Il faut le dire et le dire haut, cette démolition de la vieille France, que nous avons dénoncée plusieurs fois sous la restauration, se continue avec plus d’acharnement et de barbarie que jamais. Depuis la révolution de juillet, avec la démocratie, quelque ignorance a débordé et quelque brutalité aussi. Dans beaucoup d’endroits, le pouvoir local, l’influence municipale, la curatelle communale a passé des gentilshommes qui ne savaient pas écrire aux paysans qui ne savent pas lire. On est tombé d’un cran. En attendant que ces braves gens sachent épeler, ils gouvernent. La bévue administrative, produit naturel et normal de cette machine de Marly qu’on appelle la centralisation, la bévue administrative s’engendre toujours comme par le passé du maire au sous-préfet, du sous-préfet au préfet, du préfet au ministre ; seulement elle est plus grosse.

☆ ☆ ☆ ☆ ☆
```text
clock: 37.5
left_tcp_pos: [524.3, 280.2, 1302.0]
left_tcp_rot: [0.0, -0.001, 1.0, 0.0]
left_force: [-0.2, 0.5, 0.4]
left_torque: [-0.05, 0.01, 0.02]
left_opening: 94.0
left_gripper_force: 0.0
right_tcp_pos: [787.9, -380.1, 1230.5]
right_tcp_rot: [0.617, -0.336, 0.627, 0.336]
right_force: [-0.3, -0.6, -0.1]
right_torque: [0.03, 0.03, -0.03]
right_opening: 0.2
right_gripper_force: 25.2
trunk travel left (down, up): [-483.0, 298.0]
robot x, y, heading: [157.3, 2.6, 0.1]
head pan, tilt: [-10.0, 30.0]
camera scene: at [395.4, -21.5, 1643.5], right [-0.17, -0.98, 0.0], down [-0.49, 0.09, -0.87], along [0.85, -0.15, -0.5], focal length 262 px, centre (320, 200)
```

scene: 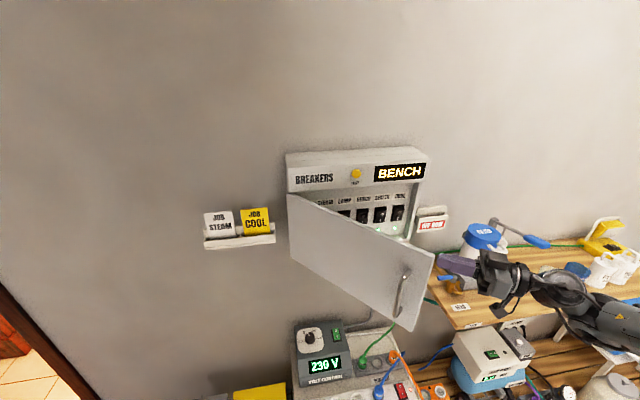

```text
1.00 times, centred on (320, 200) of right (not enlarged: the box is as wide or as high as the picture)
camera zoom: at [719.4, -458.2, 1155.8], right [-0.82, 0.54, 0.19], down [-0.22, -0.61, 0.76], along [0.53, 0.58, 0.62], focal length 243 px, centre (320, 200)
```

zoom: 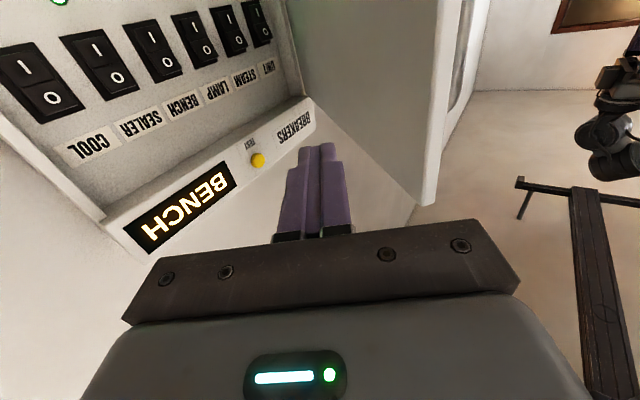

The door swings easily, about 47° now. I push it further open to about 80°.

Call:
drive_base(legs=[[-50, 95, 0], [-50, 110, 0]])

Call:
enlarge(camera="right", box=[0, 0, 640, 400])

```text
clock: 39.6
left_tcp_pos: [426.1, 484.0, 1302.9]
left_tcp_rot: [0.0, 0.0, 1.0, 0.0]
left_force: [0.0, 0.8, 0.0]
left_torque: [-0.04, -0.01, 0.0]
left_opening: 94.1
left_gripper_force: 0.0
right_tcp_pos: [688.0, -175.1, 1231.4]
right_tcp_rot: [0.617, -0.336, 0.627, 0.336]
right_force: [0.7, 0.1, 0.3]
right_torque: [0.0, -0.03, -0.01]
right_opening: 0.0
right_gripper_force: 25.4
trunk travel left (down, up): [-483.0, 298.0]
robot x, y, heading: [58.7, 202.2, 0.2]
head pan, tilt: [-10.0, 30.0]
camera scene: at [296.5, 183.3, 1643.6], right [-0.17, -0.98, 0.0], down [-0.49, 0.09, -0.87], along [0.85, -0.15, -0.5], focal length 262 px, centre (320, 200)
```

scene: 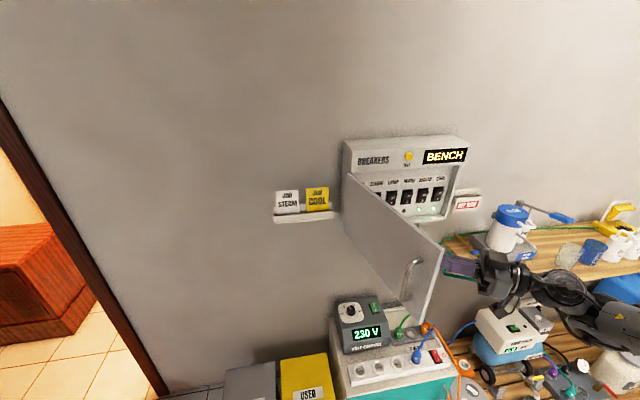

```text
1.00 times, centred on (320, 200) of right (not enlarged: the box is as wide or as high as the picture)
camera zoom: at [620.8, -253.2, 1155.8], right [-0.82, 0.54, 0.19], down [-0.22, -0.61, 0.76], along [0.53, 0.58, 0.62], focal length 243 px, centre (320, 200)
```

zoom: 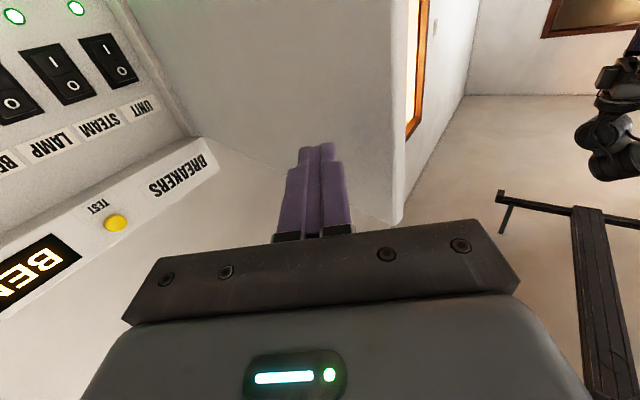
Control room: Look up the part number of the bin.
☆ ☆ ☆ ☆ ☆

Notre intention est de n’envisager ici qu’une seule des innombrables formes sous lesquelles elle se produit aux yeux du pays émerveillé. Nous ne voulons traiter de la bévue administrative qu’en matière de monumens, et encore ne ferons-nous qu’effleurer cet immense sujet que vingt-cinq volumes in-folio n’épuiseraient pas.


Nous posons donc en fait qu’il n’y a peut-être pas en France à l’heure qu’il est une seule ville, pas un seul chef-lieu d’arrondissement, pas un seul chef-lieu de canton, où il ne se médite, où il ne se commence, où il ne s’achève la destruction de quelque monument historique national, soit par le fait de l’autorité centrale, soit par le fait de l’autorité locale de l’aveu de l’autorité centrale, soit par le fait des particuliers sous les yeux et avec la tolérance de l’autorité locale.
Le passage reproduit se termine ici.